When a school is on board, we visit them to impart training to the teachers, admin staff and parents on how to use the app. In some neighbourhoods this is a challenge as neither the teachers nor the parents are very tech-savvy and teaching them requires a lot of time – and patience.
Afternoons are spent at the office, working on incorporating the changes our clients (current and prospective) have requested for their app – and this literally takes hours because a single change or feature requires multiple test runs. Maaz oversees the testing phase, Zubair looks over development and I finalise the design.

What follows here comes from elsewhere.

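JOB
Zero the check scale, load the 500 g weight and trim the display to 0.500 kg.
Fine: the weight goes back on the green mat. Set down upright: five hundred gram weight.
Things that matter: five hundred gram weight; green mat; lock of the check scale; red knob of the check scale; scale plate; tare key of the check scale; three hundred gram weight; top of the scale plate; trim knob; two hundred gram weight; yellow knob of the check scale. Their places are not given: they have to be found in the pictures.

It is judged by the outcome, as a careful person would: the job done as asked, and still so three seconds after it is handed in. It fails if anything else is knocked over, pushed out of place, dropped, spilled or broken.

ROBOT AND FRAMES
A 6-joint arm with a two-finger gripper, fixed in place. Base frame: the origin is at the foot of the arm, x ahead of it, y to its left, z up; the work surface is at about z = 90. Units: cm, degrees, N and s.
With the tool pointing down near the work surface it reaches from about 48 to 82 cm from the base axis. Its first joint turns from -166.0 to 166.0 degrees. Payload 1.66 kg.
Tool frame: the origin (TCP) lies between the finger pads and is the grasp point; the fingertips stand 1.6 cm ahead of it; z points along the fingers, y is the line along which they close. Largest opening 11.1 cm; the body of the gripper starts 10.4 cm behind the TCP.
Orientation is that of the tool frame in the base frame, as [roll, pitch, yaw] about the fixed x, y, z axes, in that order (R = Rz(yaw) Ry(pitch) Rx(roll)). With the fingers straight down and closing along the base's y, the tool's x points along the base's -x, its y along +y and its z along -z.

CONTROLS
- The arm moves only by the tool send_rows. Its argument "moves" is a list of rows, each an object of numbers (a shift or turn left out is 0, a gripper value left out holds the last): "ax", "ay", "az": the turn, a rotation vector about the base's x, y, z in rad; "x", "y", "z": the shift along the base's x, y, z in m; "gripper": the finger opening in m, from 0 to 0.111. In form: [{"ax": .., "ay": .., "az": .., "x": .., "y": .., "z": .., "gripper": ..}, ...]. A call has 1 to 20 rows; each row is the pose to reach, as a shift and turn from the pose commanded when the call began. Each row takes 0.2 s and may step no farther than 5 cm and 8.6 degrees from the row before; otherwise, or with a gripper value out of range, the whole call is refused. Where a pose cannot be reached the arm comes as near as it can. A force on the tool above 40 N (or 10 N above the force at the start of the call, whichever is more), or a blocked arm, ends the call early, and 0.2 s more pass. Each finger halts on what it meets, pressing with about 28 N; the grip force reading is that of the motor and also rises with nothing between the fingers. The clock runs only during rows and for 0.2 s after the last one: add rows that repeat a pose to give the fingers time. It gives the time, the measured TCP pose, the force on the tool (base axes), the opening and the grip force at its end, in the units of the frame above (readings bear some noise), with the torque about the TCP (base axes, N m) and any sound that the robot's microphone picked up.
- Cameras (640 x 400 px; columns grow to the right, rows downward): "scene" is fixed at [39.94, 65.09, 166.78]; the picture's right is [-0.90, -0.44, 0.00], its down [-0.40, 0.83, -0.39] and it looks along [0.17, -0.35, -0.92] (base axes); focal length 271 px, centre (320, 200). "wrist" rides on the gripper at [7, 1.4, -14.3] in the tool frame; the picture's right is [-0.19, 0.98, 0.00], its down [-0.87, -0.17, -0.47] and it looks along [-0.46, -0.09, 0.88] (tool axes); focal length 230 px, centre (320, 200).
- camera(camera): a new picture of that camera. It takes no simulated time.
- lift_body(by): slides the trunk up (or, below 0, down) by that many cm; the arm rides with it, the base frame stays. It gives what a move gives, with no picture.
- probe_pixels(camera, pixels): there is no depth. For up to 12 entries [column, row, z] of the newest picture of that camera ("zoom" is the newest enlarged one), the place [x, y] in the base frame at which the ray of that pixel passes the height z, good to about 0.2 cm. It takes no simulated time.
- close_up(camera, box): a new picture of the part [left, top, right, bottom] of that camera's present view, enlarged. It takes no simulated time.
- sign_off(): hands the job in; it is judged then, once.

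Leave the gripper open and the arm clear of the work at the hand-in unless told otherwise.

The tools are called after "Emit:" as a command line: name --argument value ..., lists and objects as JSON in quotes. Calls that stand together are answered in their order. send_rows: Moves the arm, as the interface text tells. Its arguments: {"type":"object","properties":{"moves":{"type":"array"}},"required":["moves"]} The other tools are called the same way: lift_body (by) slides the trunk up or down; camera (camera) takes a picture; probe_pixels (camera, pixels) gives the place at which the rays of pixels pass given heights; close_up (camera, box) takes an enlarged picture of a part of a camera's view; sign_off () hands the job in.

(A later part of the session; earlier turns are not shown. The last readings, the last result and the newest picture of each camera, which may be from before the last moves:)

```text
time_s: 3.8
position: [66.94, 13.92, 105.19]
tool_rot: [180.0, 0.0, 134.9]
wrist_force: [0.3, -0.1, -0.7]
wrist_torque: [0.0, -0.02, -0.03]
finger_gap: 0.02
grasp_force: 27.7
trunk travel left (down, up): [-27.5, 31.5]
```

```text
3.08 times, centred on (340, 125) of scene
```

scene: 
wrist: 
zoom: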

Because Karachi is a huge market, we have hired freelancers in Lahore and Islamabad to pitch our app to schools there and following up with them also takes time. In the meantime, we field calls from our existing client base (46 schools so far) and troubleshoot any issues that may have cropped up.
Although Queno is gaining recognition, it has not been an easy ride. My mother brought me to Karachi from Hunza when I was two years old. As a single mother, she had to work as a seamstress to make ends meet, yet she encouraged me to study as she thought that was the key to securing a better future for me.
It was in 2016, my final year at Sir Syed University, where I had enrolled for a BS degree in Computer Science that I, along with Zubair (who was a classmate then) developed an app to help patients make hospital appointments. We pitched our project to Nest i/o; it was accepted and this gave us the opportunity to interact with the business world for the first time – and which made us realise that our project would not work. So we began working on Queno.
Before enrolling in university, I had taught for a year at a school, so I knew the challenges teachers face dealing with heavy attendance registers and writing homework assignments in every child’s notebook. That was the germ that inspired Queno – an app that would streamline these tasks.
When our incubation at Nest i/o ended, we pitched at IBA’s Centre for Entrepreneurial Development and were selected. Zubair and I had to do everything ourselves because we had no money. We had to freelance at nights and after a year we made enough money to hire a couple of developers.
During our incubation cycle at IBA, we won the first prize at the GSMA Mobile Money Hackathon Asia in 2017. We were so happy to get a sponsorship trip to Barcelona, but it was not meant to be. Our visas were rejected because the embassy feared we would not return to Pakistan. That was the day I decided that I would take my company to such heights that I would not have to convince people about how much I love my country and that no matter how successful I become I would always stay here.
By the end of 2017, we were selected for Pakistan’s top accelerator programme Invest2Innovate (i2i), which was organised by the Karandaaz Women Entrepreneurship Challenge and a year later, we found an angel investor in Jawad Saeed Mian.
Recently, we received an email from Wadi – OMAN Tech Fund (OTF) asking us to pitch for their accelerator programme. It couldn’t have happened at a better time, as by then we only had Rs 80,000 left in our account. Zubair went to Oman (money was so short that Zubair had to skip meals) and returned having secured seed funding worth $100,000. It was a dream come true! A company that was about to end operations due to insufficient funds had been scaled up in the Middle East.
In the next five years, my ambition is to have at least 100 schools using Queno and double the number of our team members. We are planning to incorporate digital canteens (and give parents the ability to make online deposits into their children’s lunch accounts, instead of giving them cash) and a school transport tracking system (connecting parents with the school transport system and enabling them to locate their child and the school bus at any given moment during their route).
Despite hectic days, we make it a point to leave work at six o’ clock. I then either go to the Jamatkhana and teach children religious studies there or to the Pakistan Girl Guides Association where I have volunteered as a leader. After that, I head home. I have an early dinner with my family and then it’s soon time for bed. I need the rest because I have plenty to do the next day.
Farida Kanwal is Co-founder and COO, Queno.